TEXT EXTRACT =
════════════════

All of Zen’s rites and rituals are constantly pointing to the same place, to the realization of no separation between the self and the ten thousand things. Zen liturgy is upaya, skillful means. Like zazen and all the other areas of training, it functions as a way of uncovering the truth which is the life of each one of us. Zen study, face-to-face teaching, work practice, academic study, art practice, body practice, the Precepts all point to the same place: the nature of the self. Skillful means are necessary because each one of us, just as we are, is already perfect and complete. We lack nothing. What we seek is exactly where we stand. But knowing this doesn’t do anything; it is not a matter of knowing. It has to be realized as the functioning of our lives. And for practice to function, for liturgy to function, it must first be wholeheartedly engaged. Practice is always with the whole body and mind. Just imitating the honchos, aping the form—“monkey see, monkey do”—is a dead end. It is like binding oneself without a rope.

════════════════

PROBLEM DETAILS = Please continue the text extract.

DATA SECTION =
════════════════

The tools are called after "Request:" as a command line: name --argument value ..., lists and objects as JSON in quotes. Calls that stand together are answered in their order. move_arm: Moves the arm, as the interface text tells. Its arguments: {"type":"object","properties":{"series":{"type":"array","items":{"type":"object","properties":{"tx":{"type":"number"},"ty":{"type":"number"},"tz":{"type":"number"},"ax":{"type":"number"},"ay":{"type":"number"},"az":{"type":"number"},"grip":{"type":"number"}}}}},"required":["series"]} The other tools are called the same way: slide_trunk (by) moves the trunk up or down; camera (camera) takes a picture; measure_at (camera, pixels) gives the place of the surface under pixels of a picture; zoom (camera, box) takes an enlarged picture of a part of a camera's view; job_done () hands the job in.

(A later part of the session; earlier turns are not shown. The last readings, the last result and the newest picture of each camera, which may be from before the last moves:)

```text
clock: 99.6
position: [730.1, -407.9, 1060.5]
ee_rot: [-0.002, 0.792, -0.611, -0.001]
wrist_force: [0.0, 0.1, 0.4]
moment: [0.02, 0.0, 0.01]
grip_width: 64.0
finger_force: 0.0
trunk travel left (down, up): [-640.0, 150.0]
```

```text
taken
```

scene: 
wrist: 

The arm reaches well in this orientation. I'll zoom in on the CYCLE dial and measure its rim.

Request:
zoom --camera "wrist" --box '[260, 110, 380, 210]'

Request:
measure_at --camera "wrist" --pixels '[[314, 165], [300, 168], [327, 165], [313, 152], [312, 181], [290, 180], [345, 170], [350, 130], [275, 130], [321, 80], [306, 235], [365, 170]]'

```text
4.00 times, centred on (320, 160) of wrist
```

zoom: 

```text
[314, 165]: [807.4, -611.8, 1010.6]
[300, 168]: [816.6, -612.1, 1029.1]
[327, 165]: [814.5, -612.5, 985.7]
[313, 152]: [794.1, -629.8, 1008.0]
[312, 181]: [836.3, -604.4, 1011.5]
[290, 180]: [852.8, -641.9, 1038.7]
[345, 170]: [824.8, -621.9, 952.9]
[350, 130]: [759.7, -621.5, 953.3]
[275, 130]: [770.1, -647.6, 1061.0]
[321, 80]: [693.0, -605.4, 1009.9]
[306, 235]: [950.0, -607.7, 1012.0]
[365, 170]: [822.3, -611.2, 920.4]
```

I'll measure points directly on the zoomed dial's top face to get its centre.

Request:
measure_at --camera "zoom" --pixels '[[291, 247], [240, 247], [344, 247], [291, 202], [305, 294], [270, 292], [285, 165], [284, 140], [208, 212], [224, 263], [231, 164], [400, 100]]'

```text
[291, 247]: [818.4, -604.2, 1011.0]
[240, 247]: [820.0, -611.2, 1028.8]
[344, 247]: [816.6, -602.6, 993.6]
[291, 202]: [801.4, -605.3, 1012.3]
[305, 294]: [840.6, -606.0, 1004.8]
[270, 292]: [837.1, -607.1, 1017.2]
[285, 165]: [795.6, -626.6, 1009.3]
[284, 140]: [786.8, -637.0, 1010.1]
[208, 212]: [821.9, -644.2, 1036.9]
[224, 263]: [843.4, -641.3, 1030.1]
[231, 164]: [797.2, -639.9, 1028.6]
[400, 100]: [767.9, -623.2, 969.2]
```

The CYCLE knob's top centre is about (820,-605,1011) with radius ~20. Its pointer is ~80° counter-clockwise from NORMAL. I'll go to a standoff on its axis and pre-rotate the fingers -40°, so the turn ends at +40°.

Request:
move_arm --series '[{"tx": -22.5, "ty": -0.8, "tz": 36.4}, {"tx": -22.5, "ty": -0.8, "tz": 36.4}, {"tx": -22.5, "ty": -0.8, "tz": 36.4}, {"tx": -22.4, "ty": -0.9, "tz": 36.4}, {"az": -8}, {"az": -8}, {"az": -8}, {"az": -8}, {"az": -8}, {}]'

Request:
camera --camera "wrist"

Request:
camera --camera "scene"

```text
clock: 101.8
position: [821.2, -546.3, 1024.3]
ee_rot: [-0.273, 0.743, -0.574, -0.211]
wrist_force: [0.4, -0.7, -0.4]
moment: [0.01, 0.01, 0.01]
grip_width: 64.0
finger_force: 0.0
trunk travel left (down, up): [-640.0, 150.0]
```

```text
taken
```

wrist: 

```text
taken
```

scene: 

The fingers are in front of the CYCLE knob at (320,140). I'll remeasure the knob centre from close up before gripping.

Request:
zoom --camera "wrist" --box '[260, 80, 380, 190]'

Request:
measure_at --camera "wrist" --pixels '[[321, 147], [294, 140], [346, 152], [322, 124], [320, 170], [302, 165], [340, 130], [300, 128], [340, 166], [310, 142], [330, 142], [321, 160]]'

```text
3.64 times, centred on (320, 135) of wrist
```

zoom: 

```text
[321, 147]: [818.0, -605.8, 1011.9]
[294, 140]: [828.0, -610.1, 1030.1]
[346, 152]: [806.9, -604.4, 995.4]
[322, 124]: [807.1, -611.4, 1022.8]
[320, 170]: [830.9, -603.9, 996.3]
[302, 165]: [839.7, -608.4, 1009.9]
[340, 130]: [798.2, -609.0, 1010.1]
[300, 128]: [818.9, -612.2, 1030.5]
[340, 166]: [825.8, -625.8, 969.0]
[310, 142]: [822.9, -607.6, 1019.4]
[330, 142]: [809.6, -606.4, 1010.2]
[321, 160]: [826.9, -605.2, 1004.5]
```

════════════════

TASK ANSWER =
The first morning service at the monastery each day is dedicated to Shakyamuni Buddha and expresses our identification with him. Shakyamuni Buddha is not dead—a hall full of buddhas identifies with him. But what does “Buddha” mean? What does “enlightenment” mean? Is enlightenment something that you get or that is given to you? Of course not. This is why we say that there are no Zen teachers and there is nothing to teach, pointing again to the fact that we already have what we seek. This first daily service expresses that wisdom. It is an identification with what we already have—our Buddha nature, the intrinsic enlightenment of each one of us.
The service is also an expression of gratitude for the teachings of the historic Buddha, for the fact that after he realized himself, he didn’t just take off for some mountaintop retreat with the attitude, “Well, I got what I was seeking for the last eight years—to hell with everybody else!” Instead, he stayed in the world for forty-seven years, teaching the unteachable, so that this incredible Dharma could be transmitted mind-to-mind through successive generations from India to China to Japan, and now to America.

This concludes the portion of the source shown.